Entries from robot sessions
<<<<

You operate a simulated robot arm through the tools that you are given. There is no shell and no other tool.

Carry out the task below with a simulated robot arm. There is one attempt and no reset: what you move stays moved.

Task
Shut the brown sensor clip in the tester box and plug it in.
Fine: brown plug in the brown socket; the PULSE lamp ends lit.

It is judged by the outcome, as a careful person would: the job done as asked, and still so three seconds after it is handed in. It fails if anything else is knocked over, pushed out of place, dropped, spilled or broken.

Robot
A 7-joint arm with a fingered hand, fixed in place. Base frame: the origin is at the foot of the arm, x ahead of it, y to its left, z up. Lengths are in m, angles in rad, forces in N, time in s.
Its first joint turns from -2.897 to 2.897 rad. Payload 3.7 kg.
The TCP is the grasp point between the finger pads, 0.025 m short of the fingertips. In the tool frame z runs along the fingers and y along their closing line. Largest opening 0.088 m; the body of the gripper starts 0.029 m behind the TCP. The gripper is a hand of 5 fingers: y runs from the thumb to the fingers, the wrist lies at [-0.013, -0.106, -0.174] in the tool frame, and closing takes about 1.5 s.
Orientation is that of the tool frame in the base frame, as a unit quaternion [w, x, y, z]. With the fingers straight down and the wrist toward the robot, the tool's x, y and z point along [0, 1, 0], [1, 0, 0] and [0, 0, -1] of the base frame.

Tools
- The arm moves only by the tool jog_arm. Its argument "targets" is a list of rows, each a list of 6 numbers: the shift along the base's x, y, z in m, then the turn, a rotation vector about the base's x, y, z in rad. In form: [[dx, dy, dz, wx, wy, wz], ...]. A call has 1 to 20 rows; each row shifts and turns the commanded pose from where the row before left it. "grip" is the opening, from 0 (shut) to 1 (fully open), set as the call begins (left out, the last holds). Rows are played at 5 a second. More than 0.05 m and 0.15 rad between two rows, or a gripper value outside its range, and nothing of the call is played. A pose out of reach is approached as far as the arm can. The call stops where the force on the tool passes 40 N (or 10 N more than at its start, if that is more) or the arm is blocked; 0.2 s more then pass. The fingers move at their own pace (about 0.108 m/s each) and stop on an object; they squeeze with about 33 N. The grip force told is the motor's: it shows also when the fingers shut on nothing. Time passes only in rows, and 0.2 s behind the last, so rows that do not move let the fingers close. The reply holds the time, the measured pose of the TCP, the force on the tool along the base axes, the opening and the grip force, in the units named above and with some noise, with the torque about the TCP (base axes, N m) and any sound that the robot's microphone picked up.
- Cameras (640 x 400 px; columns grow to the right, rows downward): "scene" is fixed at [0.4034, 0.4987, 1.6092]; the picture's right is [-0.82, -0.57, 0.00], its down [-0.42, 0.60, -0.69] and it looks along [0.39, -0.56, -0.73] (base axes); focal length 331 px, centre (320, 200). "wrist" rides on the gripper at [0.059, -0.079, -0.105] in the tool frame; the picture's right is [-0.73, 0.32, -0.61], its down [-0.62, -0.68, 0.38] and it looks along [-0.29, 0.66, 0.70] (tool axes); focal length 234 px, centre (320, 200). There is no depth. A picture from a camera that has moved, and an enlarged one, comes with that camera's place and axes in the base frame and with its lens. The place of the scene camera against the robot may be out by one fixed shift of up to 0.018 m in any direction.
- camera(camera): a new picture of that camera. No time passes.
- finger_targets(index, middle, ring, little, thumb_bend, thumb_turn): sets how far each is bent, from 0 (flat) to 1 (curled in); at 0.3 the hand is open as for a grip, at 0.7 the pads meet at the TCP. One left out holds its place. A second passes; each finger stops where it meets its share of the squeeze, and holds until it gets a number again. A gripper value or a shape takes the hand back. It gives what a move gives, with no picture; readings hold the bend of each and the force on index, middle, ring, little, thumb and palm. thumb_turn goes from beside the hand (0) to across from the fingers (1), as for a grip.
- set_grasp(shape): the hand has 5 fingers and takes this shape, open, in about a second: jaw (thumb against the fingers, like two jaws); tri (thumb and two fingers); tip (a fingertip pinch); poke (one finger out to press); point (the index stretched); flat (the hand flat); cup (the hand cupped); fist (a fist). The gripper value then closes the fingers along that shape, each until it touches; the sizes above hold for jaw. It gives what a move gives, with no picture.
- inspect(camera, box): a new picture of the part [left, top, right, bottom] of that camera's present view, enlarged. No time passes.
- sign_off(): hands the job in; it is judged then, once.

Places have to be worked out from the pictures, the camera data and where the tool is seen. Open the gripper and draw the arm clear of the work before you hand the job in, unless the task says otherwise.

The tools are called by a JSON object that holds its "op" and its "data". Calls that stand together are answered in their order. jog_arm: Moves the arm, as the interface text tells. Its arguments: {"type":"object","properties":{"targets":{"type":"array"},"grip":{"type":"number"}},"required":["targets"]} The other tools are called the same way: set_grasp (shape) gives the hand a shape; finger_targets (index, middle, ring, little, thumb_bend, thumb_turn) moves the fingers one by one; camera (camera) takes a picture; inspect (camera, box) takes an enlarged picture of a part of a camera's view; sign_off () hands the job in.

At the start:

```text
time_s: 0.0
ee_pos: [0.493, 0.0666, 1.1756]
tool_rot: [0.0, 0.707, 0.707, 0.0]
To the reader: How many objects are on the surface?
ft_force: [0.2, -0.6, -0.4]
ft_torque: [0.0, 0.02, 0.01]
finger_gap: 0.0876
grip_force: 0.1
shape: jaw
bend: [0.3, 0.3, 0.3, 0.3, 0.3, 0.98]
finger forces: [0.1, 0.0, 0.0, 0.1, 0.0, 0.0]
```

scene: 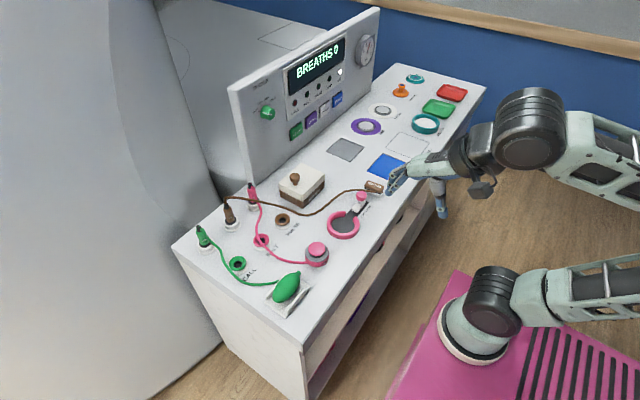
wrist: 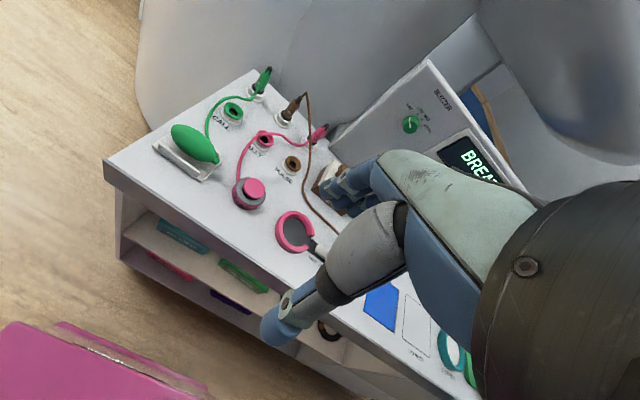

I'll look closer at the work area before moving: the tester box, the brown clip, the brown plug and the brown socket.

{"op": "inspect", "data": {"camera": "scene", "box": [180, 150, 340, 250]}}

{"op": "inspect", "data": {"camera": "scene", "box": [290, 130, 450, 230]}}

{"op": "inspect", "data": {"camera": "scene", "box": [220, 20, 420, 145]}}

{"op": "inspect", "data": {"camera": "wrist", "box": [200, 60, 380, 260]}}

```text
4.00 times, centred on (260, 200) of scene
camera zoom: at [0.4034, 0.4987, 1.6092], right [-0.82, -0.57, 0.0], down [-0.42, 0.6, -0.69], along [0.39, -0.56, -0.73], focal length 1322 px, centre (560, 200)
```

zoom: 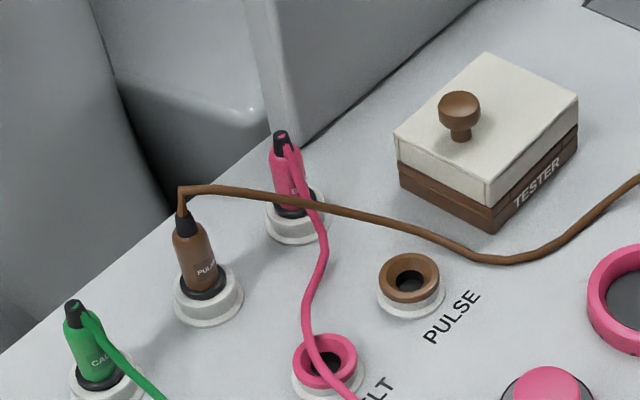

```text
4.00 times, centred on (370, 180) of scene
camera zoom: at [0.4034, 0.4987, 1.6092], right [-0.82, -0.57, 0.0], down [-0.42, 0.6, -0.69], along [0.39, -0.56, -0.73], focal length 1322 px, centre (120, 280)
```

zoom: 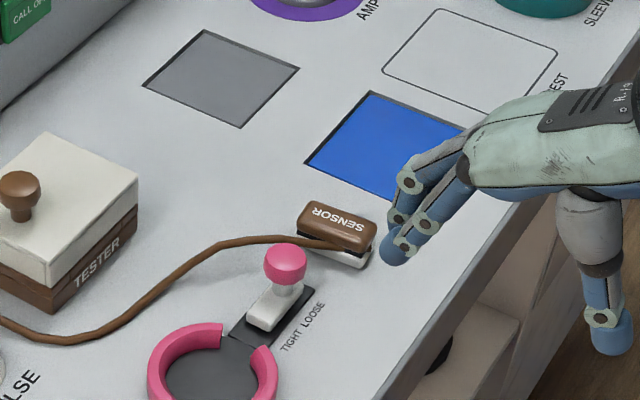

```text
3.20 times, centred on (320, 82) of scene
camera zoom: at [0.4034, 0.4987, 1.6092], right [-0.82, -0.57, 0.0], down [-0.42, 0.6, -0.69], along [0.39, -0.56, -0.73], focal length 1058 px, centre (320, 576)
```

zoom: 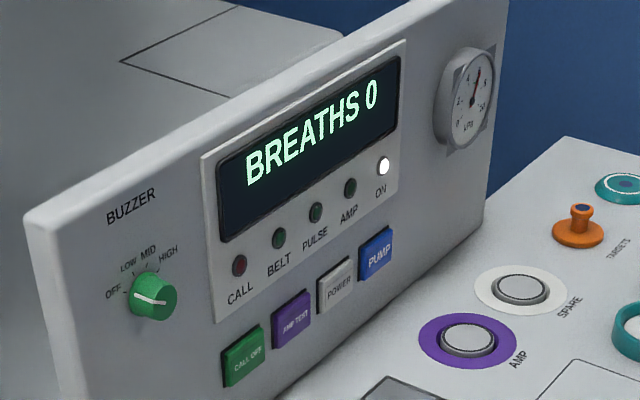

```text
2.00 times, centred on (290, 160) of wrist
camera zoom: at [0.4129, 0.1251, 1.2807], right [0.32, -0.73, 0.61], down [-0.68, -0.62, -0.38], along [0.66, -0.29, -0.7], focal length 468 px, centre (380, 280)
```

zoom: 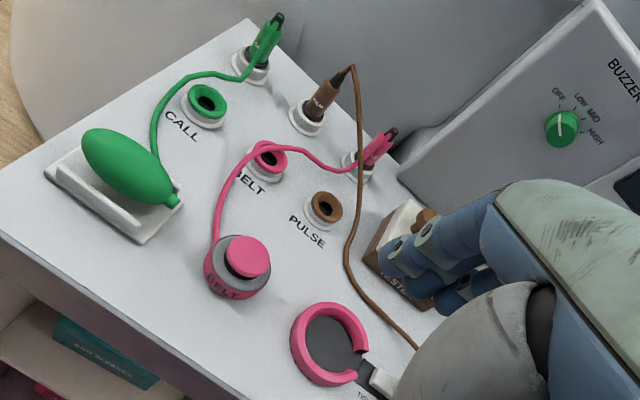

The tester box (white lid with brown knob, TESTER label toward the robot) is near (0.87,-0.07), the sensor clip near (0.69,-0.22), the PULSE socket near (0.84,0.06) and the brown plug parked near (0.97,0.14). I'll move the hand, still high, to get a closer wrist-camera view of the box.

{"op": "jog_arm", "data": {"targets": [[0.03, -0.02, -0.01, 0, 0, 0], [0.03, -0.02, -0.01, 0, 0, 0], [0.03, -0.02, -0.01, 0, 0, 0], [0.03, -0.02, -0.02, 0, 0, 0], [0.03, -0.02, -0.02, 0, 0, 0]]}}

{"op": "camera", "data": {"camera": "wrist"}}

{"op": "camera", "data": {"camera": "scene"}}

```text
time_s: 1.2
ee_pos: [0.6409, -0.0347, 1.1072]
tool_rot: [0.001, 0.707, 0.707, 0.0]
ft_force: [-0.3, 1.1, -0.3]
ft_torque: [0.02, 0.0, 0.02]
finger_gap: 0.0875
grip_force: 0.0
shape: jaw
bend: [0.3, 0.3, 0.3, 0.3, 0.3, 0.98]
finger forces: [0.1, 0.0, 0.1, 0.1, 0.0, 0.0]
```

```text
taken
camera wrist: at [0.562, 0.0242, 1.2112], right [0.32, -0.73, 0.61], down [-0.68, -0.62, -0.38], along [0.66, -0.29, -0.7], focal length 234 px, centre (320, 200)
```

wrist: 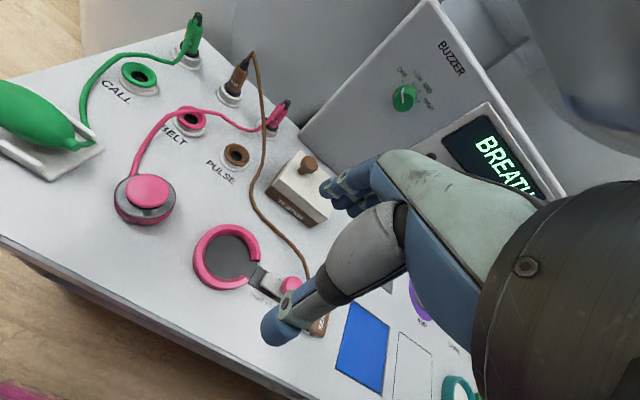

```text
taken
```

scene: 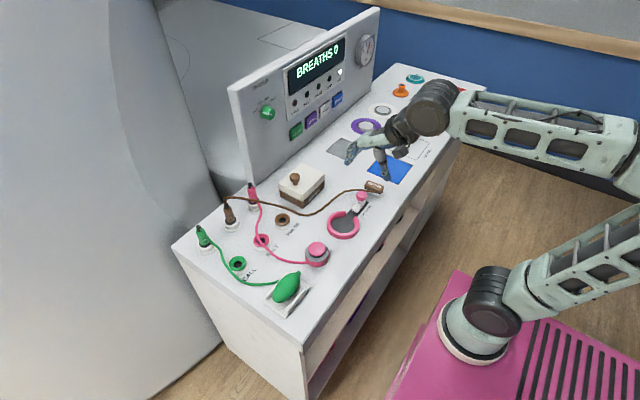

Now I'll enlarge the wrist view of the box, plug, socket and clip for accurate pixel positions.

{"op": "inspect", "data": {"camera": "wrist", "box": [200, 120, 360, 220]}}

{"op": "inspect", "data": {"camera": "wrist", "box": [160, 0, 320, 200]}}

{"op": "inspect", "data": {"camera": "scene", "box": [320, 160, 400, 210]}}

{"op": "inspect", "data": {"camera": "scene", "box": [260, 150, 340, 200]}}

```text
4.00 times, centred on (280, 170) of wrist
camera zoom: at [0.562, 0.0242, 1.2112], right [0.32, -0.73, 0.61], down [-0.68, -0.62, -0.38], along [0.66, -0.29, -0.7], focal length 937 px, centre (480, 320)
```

>>>>
<<<<

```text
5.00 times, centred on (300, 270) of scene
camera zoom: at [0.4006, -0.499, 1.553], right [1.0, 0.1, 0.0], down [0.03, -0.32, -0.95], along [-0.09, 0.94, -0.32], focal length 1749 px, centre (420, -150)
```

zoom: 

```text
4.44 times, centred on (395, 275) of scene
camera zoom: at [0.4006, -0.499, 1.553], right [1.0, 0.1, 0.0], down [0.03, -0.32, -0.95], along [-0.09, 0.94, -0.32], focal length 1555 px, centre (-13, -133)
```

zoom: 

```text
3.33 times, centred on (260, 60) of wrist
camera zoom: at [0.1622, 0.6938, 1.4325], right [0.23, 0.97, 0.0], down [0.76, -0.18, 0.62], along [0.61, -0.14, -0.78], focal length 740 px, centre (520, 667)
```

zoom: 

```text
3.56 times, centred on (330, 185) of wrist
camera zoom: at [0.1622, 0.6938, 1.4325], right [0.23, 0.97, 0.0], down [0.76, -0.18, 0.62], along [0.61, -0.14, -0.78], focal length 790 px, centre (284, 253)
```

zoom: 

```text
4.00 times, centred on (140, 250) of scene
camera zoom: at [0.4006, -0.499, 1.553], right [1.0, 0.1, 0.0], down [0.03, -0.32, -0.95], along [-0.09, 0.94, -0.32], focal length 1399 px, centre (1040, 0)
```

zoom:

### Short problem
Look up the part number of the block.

>>>>

### Short problem
Starting at the line that contains "You operate a" and stopping at the line that contains "Fine: brown plug", transcribe the lines exactly; both boundary lines are to be included.

### Finished answer
You operate a simulated robot arm through the tools that you are given. There is no shell and no other tool.

Carry out the task below with a simulated robot arm. There is one attempt and no reset: what you move stays moved.

Task
Shut the brown sensor clip in the tester box and plug it in.
Fine: brown plug in the brown socket; the PULSE lamp ends lit.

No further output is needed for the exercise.